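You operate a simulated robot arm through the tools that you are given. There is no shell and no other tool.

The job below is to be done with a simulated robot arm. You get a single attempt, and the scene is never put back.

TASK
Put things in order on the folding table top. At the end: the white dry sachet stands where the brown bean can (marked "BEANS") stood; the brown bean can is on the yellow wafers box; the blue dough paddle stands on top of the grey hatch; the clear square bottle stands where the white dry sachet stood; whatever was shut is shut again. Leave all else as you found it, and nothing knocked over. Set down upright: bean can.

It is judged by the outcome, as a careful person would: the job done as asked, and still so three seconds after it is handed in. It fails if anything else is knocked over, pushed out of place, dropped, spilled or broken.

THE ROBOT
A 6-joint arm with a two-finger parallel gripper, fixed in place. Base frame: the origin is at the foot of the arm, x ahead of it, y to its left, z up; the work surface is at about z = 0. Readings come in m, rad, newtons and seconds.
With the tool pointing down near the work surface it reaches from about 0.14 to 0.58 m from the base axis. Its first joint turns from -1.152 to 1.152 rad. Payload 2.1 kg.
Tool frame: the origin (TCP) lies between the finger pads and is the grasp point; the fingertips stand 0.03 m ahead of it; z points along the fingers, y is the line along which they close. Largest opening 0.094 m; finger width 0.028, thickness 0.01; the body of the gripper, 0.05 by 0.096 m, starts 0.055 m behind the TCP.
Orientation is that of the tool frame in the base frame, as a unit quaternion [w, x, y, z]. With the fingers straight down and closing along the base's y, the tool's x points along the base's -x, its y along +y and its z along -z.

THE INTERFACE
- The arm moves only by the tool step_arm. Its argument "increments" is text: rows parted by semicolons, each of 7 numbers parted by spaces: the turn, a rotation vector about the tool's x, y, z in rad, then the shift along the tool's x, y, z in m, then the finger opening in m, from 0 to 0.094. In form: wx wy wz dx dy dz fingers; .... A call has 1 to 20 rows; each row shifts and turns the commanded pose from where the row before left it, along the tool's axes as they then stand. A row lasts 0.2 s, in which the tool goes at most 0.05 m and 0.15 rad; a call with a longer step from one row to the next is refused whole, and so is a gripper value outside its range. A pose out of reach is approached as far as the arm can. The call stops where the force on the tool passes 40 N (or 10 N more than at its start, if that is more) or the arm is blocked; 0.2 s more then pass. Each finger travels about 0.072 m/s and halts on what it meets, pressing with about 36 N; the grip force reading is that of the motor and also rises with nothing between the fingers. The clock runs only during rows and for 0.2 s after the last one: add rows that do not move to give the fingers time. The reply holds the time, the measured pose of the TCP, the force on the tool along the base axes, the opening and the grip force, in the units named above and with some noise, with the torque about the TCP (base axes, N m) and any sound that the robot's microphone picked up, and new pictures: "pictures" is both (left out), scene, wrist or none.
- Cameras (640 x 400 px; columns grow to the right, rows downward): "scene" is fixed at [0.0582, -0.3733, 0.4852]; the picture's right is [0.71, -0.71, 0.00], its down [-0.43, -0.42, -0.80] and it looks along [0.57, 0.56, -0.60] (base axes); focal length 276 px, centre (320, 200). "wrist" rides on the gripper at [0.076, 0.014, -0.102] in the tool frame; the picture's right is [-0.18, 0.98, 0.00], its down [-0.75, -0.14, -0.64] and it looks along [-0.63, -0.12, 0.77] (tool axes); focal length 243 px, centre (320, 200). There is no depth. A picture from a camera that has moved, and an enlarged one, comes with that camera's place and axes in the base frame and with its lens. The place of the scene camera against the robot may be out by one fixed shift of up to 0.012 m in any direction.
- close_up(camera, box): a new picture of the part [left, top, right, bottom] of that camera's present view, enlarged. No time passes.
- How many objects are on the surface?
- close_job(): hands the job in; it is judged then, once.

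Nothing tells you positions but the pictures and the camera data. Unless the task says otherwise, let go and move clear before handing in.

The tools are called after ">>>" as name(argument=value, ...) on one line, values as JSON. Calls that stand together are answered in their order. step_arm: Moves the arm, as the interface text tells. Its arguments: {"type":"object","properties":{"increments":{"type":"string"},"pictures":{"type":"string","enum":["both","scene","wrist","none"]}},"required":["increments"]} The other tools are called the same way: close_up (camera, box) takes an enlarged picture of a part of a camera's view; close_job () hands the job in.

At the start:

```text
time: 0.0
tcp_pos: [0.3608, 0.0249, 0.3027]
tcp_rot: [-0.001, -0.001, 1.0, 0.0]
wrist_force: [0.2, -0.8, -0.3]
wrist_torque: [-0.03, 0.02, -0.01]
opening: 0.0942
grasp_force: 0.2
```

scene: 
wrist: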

Document segment:
Tuesday, October 7, 2008

When City People Move to the Country, for real

I get a lot of google hits for 'when city people move to the country'. Most of those hits land on the cute little possum/lost kitty poster. Yeah, it's funny, but not all of us former city people really think a possum is a cat. :P

If you're a regular reader, then you know that I lived in the country before. Ok, it was a loooong time ago; I was just a kid. We had only a kitchen sink as far as indoor plumbing. I hated it. I swore I'd never live in the country again. And yet, here I am, but with full indoor plumbing.


For some reason, DH and I always pictured ourselves in a secluded cabin in the woods. It just suits us. We tried city life. I'd always wanted a Victorian home, so DH bought one for my birthday. Ok, not a turreted Victorian, but still, it was an Arts and Crafts era home, which could be considered late Victorian. I loved it, and it showed. By the time we were done rehabbing, it was perfect.


Our search for the perfect country home took, literally, years. We finally settled here, a place that most people ran screaming from, because we knew it just needed a little love. Oh, and a lot of money, but that epiphany came too late. Remember that movie, "The Money Pit"? Yep. That bad.


I'm not sure what most people are looking for when they google 'when city people move to the country'. Maybe they want to know why we left the convenience of drive by shootings and door to door sales? Maybe they want to know how we can stand the quiet, or the noisy bugs/frogs/birds, or the smell of cow poo? Or maybe, like so many of us, they want to get away from the insanity and find peace in the woods. If you found my blog via a google search of 'city people move to the country' or something similar, leave a comment and let me know.

Our country lifestyle is a bit different than the average farmer. We don't own a tractor. I don't think I really even want one. I enjoy doing things by hand and it keeps me in shape. Sure, there are days I think I'd sell my soul for a four wheeler to haul wood, but then I remember DH already owns my soul, so that doesn't leave anything to trade.

I've mentioned before that country life isn't for everyone. Don't move to the country if you are afraid of the dark and think that the entire neighborhood needs to be lit by your mega watt security light on a 50 ft pole.

Don't move to the country if you are afraid of animals or don't like animal smells. I could go on and on. I actually know people that moved to the country, but didn't like all the noise the frogs in their little pond were making, so they had them exterminated. Sheesh.

I'd planned to list all of the ways that we have changed since moving to the country, but as I typed, I realized that not everyone will live the same way. I have neighbors with far more acreage but less time to spend outside. Living in the country is different for everyone, just like living in the city.

What to work on:
[A] Retype the section of the document segment that opens with "Don't move to the country if you are afraid of animals" and closes with "them exterminated. Sheesh.".
[B] Could you carry on with the document segment from where it ends?

Written responses:
[A]
Don't move to the country if you are afraid of animals or don't like animal smells. I could go on and on. I actually know people that moved to the country, but didn't like all the noise the frogs in their little pond were making, so they had them exterminated. Sheesh.

[B]
I can tell you that we are stronger, physically, than ever before, thanks to our lifestyle. We are healthier...and happier. We are more complete, spiritually.
To those google hits, I hope this has helped, and I hope you find your place, be it city or country.

29 comments:

City Mouse said...

Amen sister.

S Vandemore said...

Country life is simple, but it's usually never easy. It's a lot of hard work -- especially when you live five miles from the nearest paved road. Navigating four foot drifts in the winter and washed out roads in the spring and fall can definitely take the "fun" out of country living real quick for most city folk. What doesn't kill you will only make you stronger out here.

earth heart said...

Great post CW. My time living in towns and cities taught me one thing; that returning to the country was essential to my well being mentally, physically and spiritually.

Nicole said...

i dream of the country life again{i too lived on a farm when i was a child, but unlike you i loved it}
now we live on a very small block & i work with what i have & as its a rental property i am limited with what i can do.

Shellmo said...

I love country life - and life in the woods. We built a log cabin in northern Michigan and it's like you said - an escape from the insanity. We look at our cabin as a connection to nature, a simplier, peaceful life.
I laughed when you mentioned the google search - I'm always looking for other blogs that talk about living in the country or woods or living a self sufficient life. I found your blog thru the comments at Hot belly mama.
(Come visit me if you get the chance at my log blog!)

Country Wife said...

Welcome, Shellmo! I'd love to have a log home. We have a sort of lodge style rehabber instead.

Country Wife said...

I'm surprised at how many people visit us and wonder how can we live 'way out here'. We are only 2 miles from fast food and gas (actually closer to those things than when we lived in the city). In a perfect world, I'd live smack in the middle of nowhere and you'd need a horse to come visit.

Southern Goddess said...

A horse to come visit! Me too, we can share a buggy. Grew up in the country, now live in the city, and it sucks. I miss the darkness, because you can really see the stars and the moon, I miss the quiet from traffic, I miss the animals, and the peace and not having my neighbor see me undress through my window...and I also love to live vicariously through you!

Moved to a farm said...

I would say that many of those people landing on your website searching for, "when city people move to the country" are actually city people considering doing exactly that.

They're a bit anxious and want to read about the experiences of other city people who have moved to the country - "did it work out?", "was it hard?", "how did they get by without a 24 hour convienience store?", and so on...

I moved to the country and I can assure you that it isn't all peace and quiet for me! We moved onto a dairy farm and there is a huge amount of work to do.

It is nice though being able to enjoy a 2 hour lunch outside on a warm sunny day...

Country Wife said...

Moved to a Farm: Thanks for your comment, and welcome to my blog!

I agree with you. I know we did a lot of research before actually moving to the country. But we discovered that the experience is very different for us than for anyone we read about.

How about sending some of that warm sunlight my way? It's been snowing here for over a week now.

Danny said...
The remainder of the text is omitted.